Copy verbatim the material from its first line to the line that holds "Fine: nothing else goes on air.", including that line. Format them as a two-column Markdown table, Count for the number and Line text for the line, without blank lines.

(begin)

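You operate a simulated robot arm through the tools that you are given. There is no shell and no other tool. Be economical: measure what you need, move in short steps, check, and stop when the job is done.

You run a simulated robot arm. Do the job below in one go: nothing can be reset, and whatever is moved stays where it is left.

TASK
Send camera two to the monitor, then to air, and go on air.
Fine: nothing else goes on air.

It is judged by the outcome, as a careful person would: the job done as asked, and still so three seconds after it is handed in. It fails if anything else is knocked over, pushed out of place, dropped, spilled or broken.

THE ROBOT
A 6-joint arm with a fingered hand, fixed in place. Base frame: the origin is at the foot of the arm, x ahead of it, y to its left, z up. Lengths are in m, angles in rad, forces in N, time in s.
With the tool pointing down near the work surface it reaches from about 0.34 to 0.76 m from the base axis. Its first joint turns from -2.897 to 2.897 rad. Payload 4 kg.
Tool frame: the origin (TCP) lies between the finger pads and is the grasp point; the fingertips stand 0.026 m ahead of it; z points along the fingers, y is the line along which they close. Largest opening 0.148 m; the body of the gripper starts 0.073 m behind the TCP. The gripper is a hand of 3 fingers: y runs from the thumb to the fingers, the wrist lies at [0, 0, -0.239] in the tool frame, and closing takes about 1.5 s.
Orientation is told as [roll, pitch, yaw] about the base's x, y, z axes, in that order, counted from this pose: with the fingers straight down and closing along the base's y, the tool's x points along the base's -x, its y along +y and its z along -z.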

(end)

[Written solution]
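| Count | Line text |
|---|---|
| 1 | You operate a simulated robot arm through the tools that you are given. There is no shell and no other tool. Be economical: measure what you need, move in short steps, check, and stop when the job is done. |
| 2 | You run a simulated robot arm. Do the job below in one go: nothing can be reset, and whatever is moved stays where it is left. |
| 3 | TASK |
| 4 | Send camera two to the monitor, then to air, and go on air. |
| 5 | Fine: nothing else goes on air. |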